Impossible alors de dire exactement ce qui est arrivé; il n’y a absolument aucune preuve définitive d’un raid aérien causant un “massacre délibéré”, l’argument claironné par les médias occidentaux et leurs homologues, financés par les saoudiens et les qataris, de la région. Un examen objectif de preuve montre la probabilité distincte qu’un raid aérien a été réalisé sur un bâtiment adjacent au marché. Et pourtant, dans les heures suivant l’attaque, le récit était apparemment déjà écrit: Assad procède à des représailles contre des civils, des innocents – un crime de guerre évident.

Un autre questionnement important porte sur un examen minutieux des victimes elles-mêmes. Naturellement, on ne peut pas faire la lumière sur tous les tués ou blessés dans une guerre; il s’agit de tenter de discerner ce qui est réel et ce qui ne l’est pas, d’examiner de près toutes les preuves. Et la liste des victimes, ainsi que le traitement des corps soulève plus de questions que de réponses.
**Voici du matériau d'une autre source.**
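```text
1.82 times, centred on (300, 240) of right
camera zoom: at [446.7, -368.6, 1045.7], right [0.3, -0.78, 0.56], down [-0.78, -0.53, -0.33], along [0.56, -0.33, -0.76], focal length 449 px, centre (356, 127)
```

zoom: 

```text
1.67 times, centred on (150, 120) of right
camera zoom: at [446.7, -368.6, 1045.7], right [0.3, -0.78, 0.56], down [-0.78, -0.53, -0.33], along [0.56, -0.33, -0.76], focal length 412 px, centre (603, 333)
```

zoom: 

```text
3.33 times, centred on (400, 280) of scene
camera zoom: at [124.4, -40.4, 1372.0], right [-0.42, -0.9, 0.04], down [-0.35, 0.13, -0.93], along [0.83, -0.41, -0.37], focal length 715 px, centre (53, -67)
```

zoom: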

Selon une liste de noms des victimes publiée en arabe par le Comité de Coordination Douma, un groupe pro-rebelle, il y aurait eu 102 victimes dues aux frappes aériennes. Après examen, la liste mentionne trois femmes parmi les 102 victimes. Il faut beaucoup de crédulité pour penser que, dans un marché bondé un dimanche, après un raid aérien qui ne pouvait pas faire la distinction entre les sexes, il n’y aurait eu que trois femmes parmi les morts. Comment est-ce possible? Il semble probable que, comme mentionné plus haut, la liste comprenne des combattants qui pouvaient avoir été tués dans d’autres circonstances – dans ces combats, pris pour cibles par l’armée syrienne, etc – qui ont tout simplement été ajoutés à la liste afin de renforcer le récit d’un «massacre» en plein marché.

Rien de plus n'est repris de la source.